Sunday morning Ivo Welch explored whether the capital asset pricing models that we teach in our business schools actually predict future returns. He presented strong evidence that we should have little, if any, confidence that these models are useful for predicting returns over multiple year horizons. Yet, we teach these models for long-term capital budgeting and to make long-term investment plans. Some of what we teach ain’t so.

In the last session Brian Singer and Rob Arnott explained that to successfully invest we need more than models that extrapolate past data. Brian asserted that understanding how and why our future will differ from the past and monitoring marginal policy changes can help us with macro positioning of portfolios. Rob discussed his work on our demographic headwind, explaining why we should expect slower future economic growth and lower capital market returns than what we have experienced as normal over the past three decades. Also, as our intergenerational transfer payment systems become economically, or at least politically, unsustainable we should expect heightened political turmoil and increased market volatility.

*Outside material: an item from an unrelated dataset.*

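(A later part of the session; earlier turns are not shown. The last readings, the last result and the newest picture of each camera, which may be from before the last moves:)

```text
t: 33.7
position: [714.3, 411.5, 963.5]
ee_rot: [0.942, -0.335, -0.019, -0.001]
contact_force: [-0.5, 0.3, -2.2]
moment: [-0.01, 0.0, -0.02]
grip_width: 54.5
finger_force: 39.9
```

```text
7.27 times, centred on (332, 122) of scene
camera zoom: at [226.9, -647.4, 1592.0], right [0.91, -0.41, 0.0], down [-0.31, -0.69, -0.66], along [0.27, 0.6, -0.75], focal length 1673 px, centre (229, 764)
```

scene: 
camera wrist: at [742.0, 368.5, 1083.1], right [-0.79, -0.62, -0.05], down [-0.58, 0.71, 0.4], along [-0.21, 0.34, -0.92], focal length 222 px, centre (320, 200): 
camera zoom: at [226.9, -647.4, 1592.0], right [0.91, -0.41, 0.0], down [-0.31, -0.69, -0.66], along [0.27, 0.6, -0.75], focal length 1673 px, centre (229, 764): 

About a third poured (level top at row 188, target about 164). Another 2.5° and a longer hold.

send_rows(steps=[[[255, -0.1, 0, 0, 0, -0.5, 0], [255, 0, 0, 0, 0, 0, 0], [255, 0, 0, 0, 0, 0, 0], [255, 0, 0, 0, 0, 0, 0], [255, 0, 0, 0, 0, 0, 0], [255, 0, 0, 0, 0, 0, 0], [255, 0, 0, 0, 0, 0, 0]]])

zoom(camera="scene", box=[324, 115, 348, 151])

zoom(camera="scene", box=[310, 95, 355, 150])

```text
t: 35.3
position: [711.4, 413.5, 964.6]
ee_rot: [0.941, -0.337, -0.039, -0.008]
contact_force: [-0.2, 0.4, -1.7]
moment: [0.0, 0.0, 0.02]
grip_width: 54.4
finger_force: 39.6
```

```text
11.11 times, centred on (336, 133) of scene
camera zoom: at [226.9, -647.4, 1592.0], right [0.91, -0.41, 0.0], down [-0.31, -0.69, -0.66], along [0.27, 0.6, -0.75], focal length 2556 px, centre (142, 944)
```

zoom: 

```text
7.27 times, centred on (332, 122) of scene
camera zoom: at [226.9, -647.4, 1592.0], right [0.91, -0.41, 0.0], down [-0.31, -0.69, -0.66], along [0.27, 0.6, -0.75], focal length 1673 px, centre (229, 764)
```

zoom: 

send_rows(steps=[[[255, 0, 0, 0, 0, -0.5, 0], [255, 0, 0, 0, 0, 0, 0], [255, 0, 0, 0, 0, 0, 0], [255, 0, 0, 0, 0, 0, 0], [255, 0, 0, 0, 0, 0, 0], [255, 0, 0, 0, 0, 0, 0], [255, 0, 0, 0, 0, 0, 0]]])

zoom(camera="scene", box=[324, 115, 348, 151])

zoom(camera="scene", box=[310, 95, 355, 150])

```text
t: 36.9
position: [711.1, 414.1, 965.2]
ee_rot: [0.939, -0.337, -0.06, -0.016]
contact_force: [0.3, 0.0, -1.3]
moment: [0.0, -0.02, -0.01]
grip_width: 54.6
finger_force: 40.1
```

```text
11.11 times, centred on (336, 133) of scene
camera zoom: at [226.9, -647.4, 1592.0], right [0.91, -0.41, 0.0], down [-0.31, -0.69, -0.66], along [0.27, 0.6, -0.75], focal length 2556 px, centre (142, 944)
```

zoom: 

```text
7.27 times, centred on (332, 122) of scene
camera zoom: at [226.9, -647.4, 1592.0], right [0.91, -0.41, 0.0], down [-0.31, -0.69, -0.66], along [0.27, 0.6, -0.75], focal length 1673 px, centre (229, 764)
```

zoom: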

Our clients and business partners pay us to be experts. They want to believe that we know more than we can. We are tempted to allow or even encourage this faith. Overconfidence is necessary for our business success. This year’s AP helped remind us that, not only is there much that we don’t know, but also that some of what we know ain’t so.

Endnotes

  1. Charles F. Kettering, 1937, “Research and Industry,” Scientific American, vol. 156, no. 5 (May):285–288.